---- Collected material
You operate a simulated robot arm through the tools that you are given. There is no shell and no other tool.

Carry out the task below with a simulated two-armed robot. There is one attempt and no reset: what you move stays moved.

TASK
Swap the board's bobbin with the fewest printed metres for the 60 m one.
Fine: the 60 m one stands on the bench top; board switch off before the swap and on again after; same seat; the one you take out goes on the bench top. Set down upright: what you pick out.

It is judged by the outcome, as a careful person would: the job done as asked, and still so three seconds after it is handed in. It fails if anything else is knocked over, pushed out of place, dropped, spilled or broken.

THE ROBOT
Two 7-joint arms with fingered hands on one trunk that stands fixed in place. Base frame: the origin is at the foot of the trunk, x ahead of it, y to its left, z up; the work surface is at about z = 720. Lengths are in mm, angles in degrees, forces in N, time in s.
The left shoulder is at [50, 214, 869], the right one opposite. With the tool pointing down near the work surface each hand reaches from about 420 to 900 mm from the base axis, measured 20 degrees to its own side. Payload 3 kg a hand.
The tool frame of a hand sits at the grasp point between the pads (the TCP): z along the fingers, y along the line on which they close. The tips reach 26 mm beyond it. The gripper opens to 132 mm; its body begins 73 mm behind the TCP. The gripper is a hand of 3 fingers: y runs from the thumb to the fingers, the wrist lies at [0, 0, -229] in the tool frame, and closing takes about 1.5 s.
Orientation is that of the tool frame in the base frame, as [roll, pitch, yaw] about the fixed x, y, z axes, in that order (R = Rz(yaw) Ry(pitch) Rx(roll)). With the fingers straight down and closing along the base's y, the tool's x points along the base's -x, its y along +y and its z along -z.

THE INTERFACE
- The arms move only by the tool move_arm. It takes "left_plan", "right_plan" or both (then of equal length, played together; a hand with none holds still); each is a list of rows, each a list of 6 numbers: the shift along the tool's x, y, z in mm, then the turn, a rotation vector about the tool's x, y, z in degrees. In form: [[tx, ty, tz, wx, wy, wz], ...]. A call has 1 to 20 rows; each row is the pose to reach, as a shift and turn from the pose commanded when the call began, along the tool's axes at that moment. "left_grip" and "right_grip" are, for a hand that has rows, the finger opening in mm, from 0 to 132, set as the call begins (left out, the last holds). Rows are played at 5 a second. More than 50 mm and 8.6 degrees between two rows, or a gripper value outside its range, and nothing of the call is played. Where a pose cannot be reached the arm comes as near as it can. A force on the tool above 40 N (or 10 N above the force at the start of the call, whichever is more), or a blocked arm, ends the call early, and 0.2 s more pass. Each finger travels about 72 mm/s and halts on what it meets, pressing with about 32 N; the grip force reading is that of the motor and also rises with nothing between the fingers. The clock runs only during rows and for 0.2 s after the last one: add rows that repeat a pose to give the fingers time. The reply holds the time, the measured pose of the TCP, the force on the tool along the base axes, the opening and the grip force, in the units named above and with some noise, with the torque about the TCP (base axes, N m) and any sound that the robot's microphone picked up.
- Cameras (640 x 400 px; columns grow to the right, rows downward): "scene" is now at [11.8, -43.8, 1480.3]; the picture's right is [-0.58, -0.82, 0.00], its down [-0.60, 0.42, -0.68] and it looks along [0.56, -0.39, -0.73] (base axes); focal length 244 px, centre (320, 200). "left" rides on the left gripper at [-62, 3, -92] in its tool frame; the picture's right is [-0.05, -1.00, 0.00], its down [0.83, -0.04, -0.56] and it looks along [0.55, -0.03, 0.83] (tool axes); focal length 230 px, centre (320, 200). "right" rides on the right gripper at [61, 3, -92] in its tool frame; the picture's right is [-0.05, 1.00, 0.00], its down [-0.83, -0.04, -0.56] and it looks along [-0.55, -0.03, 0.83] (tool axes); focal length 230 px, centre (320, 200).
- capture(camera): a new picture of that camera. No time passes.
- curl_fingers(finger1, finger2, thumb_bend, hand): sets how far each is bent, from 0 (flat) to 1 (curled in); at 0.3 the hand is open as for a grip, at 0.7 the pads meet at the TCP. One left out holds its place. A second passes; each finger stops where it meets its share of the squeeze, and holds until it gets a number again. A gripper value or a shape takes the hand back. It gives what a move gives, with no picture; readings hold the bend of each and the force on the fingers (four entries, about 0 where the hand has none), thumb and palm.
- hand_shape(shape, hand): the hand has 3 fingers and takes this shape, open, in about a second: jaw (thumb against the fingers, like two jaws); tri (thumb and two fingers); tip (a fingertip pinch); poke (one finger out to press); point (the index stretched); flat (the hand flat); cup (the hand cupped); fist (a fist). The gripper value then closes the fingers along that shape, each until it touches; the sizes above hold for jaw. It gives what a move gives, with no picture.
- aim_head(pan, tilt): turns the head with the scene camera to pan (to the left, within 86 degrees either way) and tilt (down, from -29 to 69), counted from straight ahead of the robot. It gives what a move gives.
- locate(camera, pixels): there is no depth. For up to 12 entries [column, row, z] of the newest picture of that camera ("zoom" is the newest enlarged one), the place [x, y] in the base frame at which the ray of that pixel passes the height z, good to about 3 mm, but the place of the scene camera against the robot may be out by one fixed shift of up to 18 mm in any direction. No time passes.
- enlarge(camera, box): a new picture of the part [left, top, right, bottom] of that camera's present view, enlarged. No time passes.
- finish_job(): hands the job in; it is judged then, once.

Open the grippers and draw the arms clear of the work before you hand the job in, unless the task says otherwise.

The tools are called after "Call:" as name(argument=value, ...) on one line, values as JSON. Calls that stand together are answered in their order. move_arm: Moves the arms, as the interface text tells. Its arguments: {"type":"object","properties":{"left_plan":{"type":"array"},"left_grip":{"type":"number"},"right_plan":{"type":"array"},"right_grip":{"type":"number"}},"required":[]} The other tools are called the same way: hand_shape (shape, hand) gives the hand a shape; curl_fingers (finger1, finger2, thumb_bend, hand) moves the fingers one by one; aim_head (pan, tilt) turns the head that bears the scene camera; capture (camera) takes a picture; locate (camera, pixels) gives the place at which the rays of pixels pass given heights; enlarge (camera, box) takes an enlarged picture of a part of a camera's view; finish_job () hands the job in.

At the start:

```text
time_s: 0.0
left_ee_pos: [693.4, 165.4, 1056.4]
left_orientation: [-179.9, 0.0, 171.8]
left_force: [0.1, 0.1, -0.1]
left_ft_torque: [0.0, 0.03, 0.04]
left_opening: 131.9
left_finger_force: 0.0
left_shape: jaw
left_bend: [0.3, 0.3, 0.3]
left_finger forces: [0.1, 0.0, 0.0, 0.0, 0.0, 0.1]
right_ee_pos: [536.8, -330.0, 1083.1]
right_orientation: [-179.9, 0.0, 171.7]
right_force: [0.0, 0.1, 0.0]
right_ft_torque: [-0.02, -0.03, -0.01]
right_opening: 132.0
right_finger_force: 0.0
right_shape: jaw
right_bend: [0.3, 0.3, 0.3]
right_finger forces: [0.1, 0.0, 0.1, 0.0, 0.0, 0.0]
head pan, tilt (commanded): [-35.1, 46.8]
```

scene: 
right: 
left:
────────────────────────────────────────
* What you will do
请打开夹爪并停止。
--------
* What you will do
Beginning at the top of the data, extract each line through the line containing "The left shoulder" and return those lines exactly, with nothing added. Give them as a JSON list of strings, one for each line, with blank lines left out.

* Task result
[
  "You operate a simulated robot arm through the tools that you are given. There is no shell and no other tool.",
  "Carry out the task below with a simulated two-armed robot. There is one attempt and no reset: what you move stays moved.",
  "TASK",
  "Swap the board's bobbin with the fewest printed metres for the 60 m one.",
  "Fine: the 60 m one stands on the bench top; board switch off before the swap and on again after; same seat; the one you take out goes on the bench top. Set down upright: what you pick out.",
  "It is judged by the outcome, as a careful person would: the job done as asked, and still so three seconds after it is handed in. It fails if anything else is knocked over, pushed out of place, dropped, spilled or broken.",
  "THE ROBOT",
  "Two 7-joint arms with fingered hands on one trunk that stands fixed in place. Base frame: the origin is at the foot of the trunk, x ahead of it, y to its left, z up; the work surface is at about z = 720. Lengths are in mm, angles in degrees, forces in N, time in s.",
  "The left shoulder is at [50, 214, 869], the right one opposite. With the tool pointing down near the work surface each hand reaches from about 420 to 900 mm from the base axis, measured 20 degrees to its own side. Payload 3 kg a hand."
]